Mei Feng Mok

Mei Feng Mok's 2016 UW-Seattle dissertation "Negotiating Community and Nation in Chợ Lớn: Nation-building, Community-building and Transnationalism in Everyday Life during the Republic of Việt Nam, 1955-1975.” The dissertation is based on a variety of sources in Vietnamese, Chinese, French and English, most notably rare and rarely-used Chinese-language newspapers from Chợ Lớn. My description of Mei Feng's dissertation on VSG read in part:

Focusing on social life ordered around markets, native place congregations and temples, schools and work places, hospitals and medicinal halls, sports clubs and restaurants, private homes and public leisure places, Mei Feng deftly provides a rich tapestry of Chợ Lớn's Chinese community, particularly its middle class, and the changes it underwent over time. She situates Chợ Lớn in multiple relations: as one center of greater Sài Gòn, economic conduit for the southern Vietnamese hinterlands, socio-cultural hub for Chinese communities throughout Indochina, nodal point in transnational Chinese exchanges linking San Francisco, Hong Kong, China, and Singapore, and contributor to Cold War-era and Taiwan/ROC-centric sinophone articulations.

The dissertation is organized into four main chapters: 1) Chợ Lớn’s built environment and human geography, its lived and shared spaces; 2) Education from kindergarten to adult learning between local and transnational networks and the state; 3) Sports and competitions over disciplining bodies and controlling social time; and 4) young adulthood, women in the public sphere, and socialization into multi-layered networks through marriage, work, philanthropy, and other ways of accumulating and spending social capital. Here Chợ Lớn emerges as a site of contestation between diasporic community interests, a “nation-building” Vietnamese state, and the transnational Chinese world not easily negotiated by individuals and further complicated by war, violence, and ideological divisions.

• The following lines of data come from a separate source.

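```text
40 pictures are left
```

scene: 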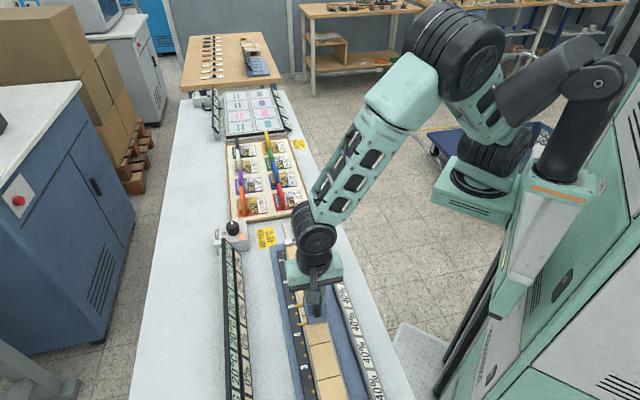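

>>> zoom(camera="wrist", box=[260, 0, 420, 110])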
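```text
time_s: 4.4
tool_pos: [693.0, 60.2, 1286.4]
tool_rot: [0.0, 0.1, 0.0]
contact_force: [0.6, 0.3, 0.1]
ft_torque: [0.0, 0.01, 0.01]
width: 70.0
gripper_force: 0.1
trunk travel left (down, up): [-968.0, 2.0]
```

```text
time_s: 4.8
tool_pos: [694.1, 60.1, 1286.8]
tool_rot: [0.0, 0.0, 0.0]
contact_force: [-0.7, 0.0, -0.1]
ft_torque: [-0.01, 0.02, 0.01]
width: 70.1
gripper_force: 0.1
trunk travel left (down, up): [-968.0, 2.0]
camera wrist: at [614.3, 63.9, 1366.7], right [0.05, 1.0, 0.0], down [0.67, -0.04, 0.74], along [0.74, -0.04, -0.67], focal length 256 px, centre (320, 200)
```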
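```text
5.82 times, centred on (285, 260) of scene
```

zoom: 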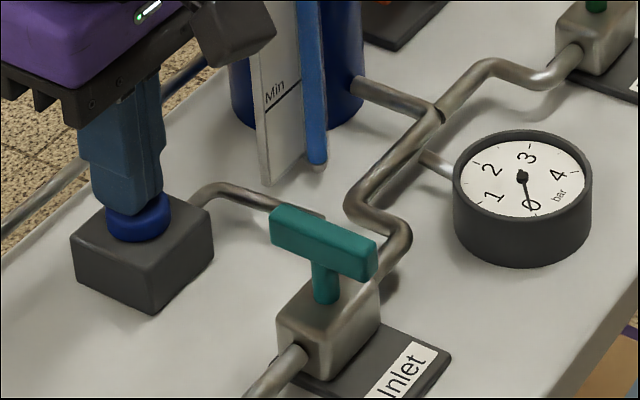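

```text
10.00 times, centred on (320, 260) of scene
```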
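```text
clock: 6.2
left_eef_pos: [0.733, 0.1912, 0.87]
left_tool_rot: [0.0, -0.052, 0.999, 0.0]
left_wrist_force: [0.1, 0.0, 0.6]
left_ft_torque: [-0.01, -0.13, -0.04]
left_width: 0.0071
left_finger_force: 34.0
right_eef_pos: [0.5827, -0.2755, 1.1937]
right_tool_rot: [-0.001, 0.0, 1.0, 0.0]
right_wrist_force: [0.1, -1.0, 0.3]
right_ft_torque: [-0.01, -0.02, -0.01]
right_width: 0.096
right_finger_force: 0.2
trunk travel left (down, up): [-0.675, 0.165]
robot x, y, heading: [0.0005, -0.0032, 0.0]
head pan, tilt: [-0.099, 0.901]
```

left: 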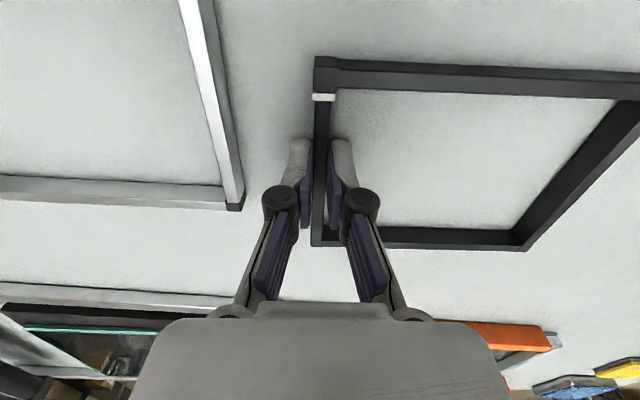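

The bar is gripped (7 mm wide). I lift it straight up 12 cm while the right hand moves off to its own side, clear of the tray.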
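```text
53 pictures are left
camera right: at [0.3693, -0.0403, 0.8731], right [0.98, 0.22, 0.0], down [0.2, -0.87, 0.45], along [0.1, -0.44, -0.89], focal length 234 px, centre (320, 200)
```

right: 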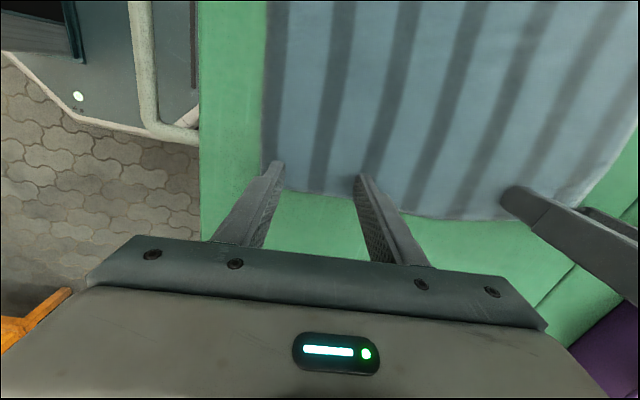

Mei Feng’s work is bound to make significant contributions to a variety of fields: e.g., to social history (and here everyday urban life) of which Việt Nam Studies are still desperately starved, to the growing body of studies on the Republic of Việt Nam (and a rare one where the RVN simply “is” rather than “fails”), to conversations about diasporic/minority communities with multiple identities in Việt Nam (and elsewhere), and to our knowledge of overseas Chinese and the dynamic currents in the Cold War-era transnational Chinese world.